Cuando este domingo por la tarde Luiz Inácio Lula da Silva, de 77 años, ha llegado ya investido como jefe del Estado al palacio presidencial de Planalto, en Brasilia, le ha recibido una gigantesca multitud vestida de rojo con un rugido de éxtasis. La emoción reservada a quien ha transformado las vidas de millones de sus compatriotas. Soñaban con este momento años atrás. Esperar unas horas bajo el sol inclemente de la capital era lo de menos. “El amor venció al odio. ¡Viva Brasil!”, ha proclamado el ya presidente en su segundo discurso del día, el más sentido, el dedicado a sus compatriotas. El antiguo obrero y líder sindical se ha emocionado hasta el llanto al hablar de la miseria que padecen millones de brasileños. Jair Bolsonaro, en Estados Unidos, no ha asistido a la ceremonia.

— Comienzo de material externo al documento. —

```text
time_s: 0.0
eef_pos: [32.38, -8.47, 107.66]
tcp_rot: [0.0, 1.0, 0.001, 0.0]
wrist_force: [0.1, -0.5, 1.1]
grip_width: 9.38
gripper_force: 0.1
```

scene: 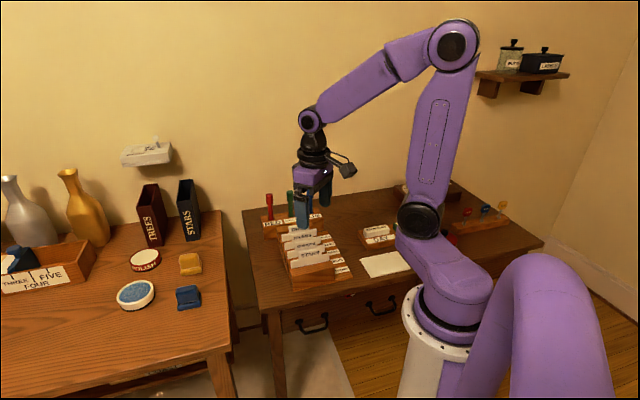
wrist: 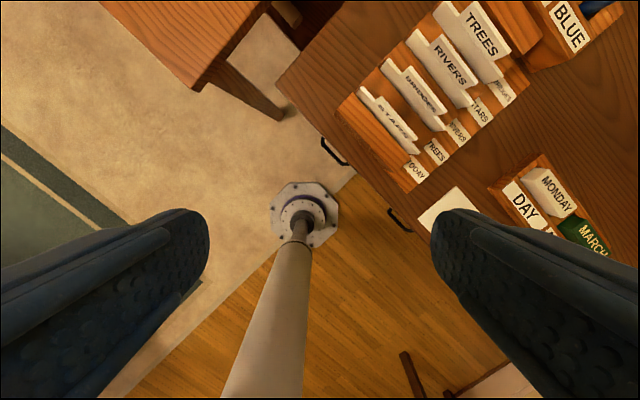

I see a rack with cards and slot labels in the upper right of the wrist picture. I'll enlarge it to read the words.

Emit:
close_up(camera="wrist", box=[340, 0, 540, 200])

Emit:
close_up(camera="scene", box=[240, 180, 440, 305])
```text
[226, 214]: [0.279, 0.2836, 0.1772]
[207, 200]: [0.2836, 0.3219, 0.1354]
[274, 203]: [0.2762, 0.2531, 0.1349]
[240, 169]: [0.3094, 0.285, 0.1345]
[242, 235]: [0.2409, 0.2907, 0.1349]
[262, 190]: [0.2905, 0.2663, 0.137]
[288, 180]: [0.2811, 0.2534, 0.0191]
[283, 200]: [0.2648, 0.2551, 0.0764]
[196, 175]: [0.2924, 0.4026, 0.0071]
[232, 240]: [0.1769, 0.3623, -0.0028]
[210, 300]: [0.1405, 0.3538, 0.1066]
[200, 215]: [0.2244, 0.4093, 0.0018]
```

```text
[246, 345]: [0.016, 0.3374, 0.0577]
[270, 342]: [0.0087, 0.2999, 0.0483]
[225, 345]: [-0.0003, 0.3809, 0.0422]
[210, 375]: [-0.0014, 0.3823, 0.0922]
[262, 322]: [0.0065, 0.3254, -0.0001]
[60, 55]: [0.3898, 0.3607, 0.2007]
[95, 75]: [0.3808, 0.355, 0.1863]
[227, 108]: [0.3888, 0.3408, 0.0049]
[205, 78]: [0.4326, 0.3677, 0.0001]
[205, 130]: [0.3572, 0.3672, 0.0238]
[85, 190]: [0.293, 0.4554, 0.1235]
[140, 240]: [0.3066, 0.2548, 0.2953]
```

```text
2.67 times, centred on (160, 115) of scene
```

Lula ha prometido luchar sin cuartel contra la desigualdad que lastra un país que ya presidió entre 2003 y 2010. Ha recordado que el 5% más rico de los brasileños acumula la misma renta que el 95% restante. Brasil ha vivido este Año Nuevo un momento político que hubiera sido inimaginable hace no tanto. Como les gusta recordar a los brasileños, la política aquí es de las que hacen las delicias de cualquier guionista.
Tanto de palabra como en sus gestos, el nuevo presidente de Brasil ha insistido en varias ideas: uno, gobernará para todos los brasileños, los que le votaron y los que no; dos, prestará especial atención a los que menos tienen, a los que necesitan del Estado para que les garantice la mera supervivencia (la distribución de renta fue la marca de sus dos mandatos anteriores), y tres, la victoria en esta ocasión no es un logro personal ni del Partido de los Trabajadores (PT), sino del frente amplio que logró forjar con antiguos adversarios. Solo así logró derrotar a Jair Messias Bolsonaro, de 67 años, y fue por poco: solo 1,8 puntos.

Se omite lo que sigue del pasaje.